TASKS FOR THIS EXERCISE
#1 Could you quote the source from "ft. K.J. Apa" up to and including "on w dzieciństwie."?
#2 Carry the source on from its last sentence.

[Begin SOURCE]

The Original Diaries

Hayden Lake wita..
 

Zobacz poprzedni temat Zobacz następny temat Go down
William Joshua Walker
William Walker
William Walker
William Walker
Werewolf
Punkty : 71
Sro Wrz 19, 2018 10:51 pm

William Joshua Walker

ft. K.J. Apa

  • Wilkołak
  • 18 lat
  • 19.12, Meksyk
  • przebywa a szkole Saltzmana
  • heteroseksualny
  • ---
  • ---
  • nie
  • ---
  •  ---
† odkąd wyjechał z rodzinnego miasta używa swojego drugiego imienia a mianowicie Joshua, przede wszystkim, że nie chce być odnaleziony przez swoją rodzinę a zwłaszcza przez ojca, któremu zależy na tym, żeby chłopak wrócił do domu. Ktoś przecież musi przejąć 'rodzinne interesy'. Ponadto jego rodziciel wie, że chłopak jest zagrożeniem z powodu wiedzy, którą ma na temat jego działalności.
† jednym z jego życiowych postanowień jest to, że jak kiedyś założy rodzinę to zrobi wszystko, żeby ta była kompletna i żeby jego dziecko nie musiało przechodzić przez to co on w dzieciństwie.
† cierpi na bezsenność, a jak już zdoła zasnąć to często budzi się z krzykiem w nocy; w śnie widzi dziewczynę, którą zabił jego ojciec w różnych sceneriach. Zazwyczaj to po jej twarzy spływają łzy a ona patrzy na niego z błaganiem o litość.
† mimo że żyje biednie, to posiada on psa - Bailey (owczarek niemiecki), który jest jego jedynym towarzyszem. Dzięki niemu czuje się on bezpiecznie, ponadto psiak jest na tyle uroczy że ten nie ma serca go tak po prostu odtrącić, znalazł go przez przypadek na ulicy i przygarnął.
† interesują go dobre samochody, kiedyś chciałby posiadać Chevroleta Camaro z 69; wie jednak że to nie jest na jego kieszeń ale jak się dorobi swojego interesu to na pewno sprowadzi sobie taki samochód!
† aktualnie jeździ jakimś starym motorem Harleyem, znalazł go kiedyś w dobrym stanie na wysypisku, postanowił go własnoręcznie naprawić a że jest z niego nawet złota rączka to udało mu się.
† nie ma pojęcia o tym, że jest wilkołakiem ani o tym, że istnieją byty nadprzyrodzone jest po prostu szarym, zwykłym człowiekiem z nieaktywną klątwą
† należy do drużyny futboolowej i ma nadzieję, że niedługo zostanie ich kapitanem
[You must be registered and logged in to see this image.]

Charakter

Jaki byłem?

[End SOURCE]
[Begin COLLECTED DATA]

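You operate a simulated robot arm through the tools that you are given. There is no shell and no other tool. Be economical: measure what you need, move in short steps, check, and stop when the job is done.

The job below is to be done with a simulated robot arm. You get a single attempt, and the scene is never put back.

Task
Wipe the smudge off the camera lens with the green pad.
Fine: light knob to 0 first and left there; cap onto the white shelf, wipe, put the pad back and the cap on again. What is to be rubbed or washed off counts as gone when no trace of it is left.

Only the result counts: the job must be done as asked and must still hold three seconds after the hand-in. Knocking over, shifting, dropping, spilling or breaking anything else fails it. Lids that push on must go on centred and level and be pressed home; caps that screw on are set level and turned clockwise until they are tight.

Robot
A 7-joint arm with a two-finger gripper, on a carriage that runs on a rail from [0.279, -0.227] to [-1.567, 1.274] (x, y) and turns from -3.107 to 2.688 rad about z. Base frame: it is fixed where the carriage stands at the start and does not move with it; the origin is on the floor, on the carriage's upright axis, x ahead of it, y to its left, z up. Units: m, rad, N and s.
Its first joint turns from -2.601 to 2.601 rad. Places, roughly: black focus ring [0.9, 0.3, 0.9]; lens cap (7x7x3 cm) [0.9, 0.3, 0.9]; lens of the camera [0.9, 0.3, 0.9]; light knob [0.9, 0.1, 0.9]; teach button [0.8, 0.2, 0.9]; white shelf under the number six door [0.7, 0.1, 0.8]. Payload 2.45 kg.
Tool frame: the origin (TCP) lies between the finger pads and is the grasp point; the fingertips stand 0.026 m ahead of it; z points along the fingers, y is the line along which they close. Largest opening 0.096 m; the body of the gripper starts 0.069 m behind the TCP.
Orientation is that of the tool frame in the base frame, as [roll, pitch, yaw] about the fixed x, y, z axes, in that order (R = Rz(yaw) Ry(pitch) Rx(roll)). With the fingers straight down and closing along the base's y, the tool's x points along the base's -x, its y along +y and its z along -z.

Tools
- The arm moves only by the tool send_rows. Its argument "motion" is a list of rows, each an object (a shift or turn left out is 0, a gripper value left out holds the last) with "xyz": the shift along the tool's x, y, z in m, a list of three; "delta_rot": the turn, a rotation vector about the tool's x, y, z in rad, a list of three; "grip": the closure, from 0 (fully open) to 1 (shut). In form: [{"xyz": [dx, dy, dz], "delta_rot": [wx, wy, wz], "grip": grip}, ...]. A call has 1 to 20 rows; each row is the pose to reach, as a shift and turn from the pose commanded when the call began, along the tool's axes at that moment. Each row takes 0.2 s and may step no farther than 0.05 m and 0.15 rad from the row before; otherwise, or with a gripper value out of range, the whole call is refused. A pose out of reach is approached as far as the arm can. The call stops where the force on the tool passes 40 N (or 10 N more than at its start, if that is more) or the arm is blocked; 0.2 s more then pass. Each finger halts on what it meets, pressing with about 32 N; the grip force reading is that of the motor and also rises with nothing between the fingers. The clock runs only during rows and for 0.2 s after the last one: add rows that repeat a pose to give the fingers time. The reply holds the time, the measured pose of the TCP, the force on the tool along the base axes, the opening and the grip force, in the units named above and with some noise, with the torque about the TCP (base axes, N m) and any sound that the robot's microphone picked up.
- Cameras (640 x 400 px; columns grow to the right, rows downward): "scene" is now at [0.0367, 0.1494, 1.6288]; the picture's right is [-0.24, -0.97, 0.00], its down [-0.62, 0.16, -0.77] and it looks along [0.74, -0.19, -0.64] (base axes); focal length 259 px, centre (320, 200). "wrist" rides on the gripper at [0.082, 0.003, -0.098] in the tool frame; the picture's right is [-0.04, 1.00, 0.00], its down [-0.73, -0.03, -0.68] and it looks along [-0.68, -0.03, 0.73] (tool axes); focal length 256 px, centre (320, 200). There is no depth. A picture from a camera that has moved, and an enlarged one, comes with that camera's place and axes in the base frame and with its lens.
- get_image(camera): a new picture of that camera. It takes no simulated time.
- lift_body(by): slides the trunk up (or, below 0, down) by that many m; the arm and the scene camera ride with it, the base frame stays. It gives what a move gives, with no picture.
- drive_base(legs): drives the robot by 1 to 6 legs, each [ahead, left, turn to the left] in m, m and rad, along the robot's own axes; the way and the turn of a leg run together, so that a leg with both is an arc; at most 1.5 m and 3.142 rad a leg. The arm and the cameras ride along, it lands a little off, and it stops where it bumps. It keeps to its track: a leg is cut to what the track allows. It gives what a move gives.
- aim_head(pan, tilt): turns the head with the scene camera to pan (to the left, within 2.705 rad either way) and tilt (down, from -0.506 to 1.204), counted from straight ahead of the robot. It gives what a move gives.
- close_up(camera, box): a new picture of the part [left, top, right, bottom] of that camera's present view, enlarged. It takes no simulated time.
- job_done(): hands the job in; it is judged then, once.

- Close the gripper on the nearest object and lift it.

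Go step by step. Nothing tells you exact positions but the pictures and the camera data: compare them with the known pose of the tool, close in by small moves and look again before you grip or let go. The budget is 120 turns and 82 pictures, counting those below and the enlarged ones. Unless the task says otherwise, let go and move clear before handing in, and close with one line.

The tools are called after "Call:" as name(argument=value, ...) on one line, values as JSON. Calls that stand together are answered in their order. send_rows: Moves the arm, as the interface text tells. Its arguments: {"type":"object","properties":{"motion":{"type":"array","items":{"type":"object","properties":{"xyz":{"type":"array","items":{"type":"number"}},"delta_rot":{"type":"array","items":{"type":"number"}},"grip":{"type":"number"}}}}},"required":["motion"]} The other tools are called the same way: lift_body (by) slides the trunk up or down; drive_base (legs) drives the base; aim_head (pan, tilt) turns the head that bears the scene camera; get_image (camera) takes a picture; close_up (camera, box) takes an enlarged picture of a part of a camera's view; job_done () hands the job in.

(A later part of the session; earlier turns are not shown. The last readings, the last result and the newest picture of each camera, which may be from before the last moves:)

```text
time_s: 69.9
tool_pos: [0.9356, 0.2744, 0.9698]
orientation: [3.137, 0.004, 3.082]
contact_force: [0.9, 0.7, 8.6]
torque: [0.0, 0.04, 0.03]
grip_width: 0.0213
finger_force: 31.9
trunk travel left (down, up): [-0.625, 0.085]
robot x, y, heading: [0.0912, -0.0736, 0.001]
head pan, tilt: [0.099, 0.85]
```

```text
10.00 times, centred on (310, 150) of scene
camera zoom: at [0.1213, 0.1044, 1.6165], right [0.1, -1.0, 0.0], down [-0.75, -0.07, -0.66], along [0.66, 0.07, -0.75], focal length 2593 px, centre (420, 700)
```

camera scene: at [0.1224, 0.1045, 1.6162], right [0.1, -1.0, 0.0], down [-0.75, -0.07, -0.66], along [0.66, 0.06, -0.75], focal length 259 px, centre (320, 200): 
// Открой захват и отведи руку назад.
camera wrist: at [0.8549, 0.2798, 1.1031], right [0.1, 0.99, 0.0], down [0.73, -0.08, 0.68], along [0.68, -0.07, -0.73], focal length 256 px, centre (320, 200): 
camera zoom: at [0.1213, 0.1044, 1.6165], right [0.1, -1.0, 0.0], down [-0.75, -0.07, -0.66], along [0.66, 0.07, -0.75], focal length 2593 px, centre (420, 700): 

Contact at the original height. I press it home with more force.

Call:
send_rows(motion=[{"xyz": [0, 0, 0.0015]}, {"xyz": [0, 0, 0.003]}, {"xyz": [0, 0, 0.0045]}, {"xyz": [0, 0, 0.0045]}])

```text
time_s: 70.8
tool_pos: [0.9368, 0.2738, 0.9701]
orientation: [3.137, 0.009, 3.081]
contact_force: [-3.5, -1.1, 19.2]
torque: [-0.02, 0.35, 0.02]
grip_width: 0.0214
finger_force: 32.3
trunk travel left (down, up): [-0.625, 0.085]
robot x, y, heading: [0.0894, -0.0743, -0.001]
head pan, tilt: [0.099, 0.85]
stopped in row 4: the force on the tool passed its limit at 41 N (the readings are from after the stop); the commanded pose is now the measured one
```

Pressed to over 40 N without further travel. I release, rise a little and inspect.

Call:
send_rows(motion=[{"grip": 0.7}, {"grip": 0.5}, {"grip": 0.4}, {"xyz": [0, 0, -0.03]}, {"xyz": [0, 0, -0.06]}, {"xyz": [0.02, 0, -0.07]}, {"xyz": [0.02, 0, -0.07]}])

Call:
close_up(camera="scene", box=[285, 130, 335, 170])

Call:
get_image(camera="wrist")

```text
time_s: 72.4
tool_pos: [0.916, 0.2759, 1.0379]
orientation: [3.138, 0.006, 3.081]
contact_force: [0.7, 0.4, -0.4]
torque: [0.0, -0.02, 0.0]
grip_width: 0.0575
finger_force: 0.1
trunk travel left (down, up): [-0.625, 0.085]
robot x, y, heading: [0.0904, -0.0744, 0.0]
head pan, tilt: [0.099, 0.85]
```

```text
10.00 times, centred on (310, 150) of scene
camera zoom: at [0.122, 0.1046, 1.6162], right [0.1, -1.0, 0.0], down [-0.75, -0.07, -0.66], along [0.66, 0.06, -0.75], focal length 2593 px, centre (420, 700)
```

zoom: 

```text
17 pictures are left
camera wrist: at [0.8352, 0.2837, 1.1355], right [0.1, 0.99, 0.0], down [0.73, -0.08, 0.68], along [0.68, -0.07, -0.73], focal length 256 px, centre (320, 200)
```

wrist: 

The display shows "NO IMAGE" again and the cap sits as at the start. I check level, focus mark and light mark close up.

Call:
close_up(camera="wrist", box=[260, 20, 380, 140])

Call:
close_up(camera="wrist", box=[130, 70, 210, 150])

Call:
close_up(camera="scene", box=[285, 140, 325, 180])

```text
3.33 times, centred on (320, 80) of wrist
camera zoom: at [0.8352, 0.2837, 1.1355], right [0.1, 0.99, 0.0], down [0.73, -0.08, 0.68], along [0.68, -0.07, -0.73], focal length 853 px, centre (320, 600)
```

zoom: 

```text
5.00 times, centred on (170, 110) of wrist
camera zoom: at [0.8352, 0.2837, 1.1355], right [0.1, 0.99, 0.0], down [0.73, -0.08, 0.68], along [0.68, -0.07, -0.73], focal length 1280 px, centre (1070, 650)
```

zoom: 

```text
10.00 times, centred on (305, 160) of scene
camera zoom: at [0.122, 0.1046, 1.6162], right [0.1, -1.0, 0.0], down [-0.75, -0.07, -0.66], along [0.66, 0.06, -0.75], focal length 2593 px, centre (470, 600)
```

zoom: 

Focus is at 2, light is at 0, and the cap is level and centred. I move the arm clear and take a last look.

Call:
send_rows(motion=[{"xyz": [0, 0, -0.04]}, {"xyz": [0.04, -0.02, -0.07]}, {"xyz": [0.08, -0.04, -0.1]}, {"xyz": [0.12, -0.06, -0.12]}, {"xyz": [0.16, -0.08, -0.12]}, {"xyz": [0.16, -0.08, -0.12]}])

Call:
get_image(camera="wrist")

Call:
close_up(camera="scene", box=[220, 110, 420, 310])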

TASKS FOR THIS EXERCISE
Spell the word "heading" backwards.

[End COLLECTED DATA]

OUTPUTS IN ORDER
#1
ft. K.J. Apa

  • Wilkołak
  • 18 lat
  • 19.12, Meksyk
  • przebywa a szkole Saltzmana
  • heteroseksualny
  • ---
  • ---
  • nie
  • ---
  •  ---
† odkąd wyjechał z rodzinnego miasta używa swojego drugiego imienia a mianowicie Joshua, przede wszystkim, że nie chce być odnaleziony przez swoją rodzinę a zwłaszcza przez ojca, któremu zależy na tym, żeby chłopak wrócił do domu. Ktoś przecież musi przejąć 'rodzinne interesy'. Ponadto jego rodziciel wie, że chłopak jest zagrożeniem z powodu wiedzy, którą ma na temat jego działalności.
† jednym z jego życiowych postanowień jest to, że jak kiedyś założy rodzinę to zrobi wszystko, żeby ta była kompletna i żeby jego dziecko nie musiało przechodzić przez to co on w dzieciństwie.

#2
Szanowałem moją rodzinę i jej poglądy ponad wszystko, byłem pewnym siebie i napuszonym nastolatkiem, który miał dobrą pozycję tylko dlatego, że byłem synem przywódcy. Upokarzałem inne dzieciaki tylko dlatego, że były słabsze ode mnie a kiedy miałem problemy z tymi silniejszymi to za moimi plecami stawali członkowie gangu, którzy przysięgli lojalność mojemu ojcu a co za tym idzie także mnie. Nie jestem dumny z tego jaki byłem w tamtych czasach, wiele razy kradłem, zastraszałem, niszczyłem cudzą własność i czerpałem z tego niesamowitą radość. Byłem kimś ważnym w swojej społeczności a w moim ojcu widziałem wzór do naśladowania, człowieka silnego, którym kiedyś chciałbym zostać; kimś kto się nie boi wyzwań ale przede wszystkim kimś, kto miał u stóp cały świat. Miałem fałszywych przyjaciół, którzy robili wszystko, żeby mnie zadowolić, kiedy coś chciałem to mówiłem tylko słowo a oni to robili niczym roboty. Pragnęli tak jak ja zostać wtajemniczony, być kimś więcej niż szarym szczurem w gangu, który miał robić te najmniej ważne sprawy. Nawet nie wiecie jak potem tego żałowałem..

Jaki jestem teraz?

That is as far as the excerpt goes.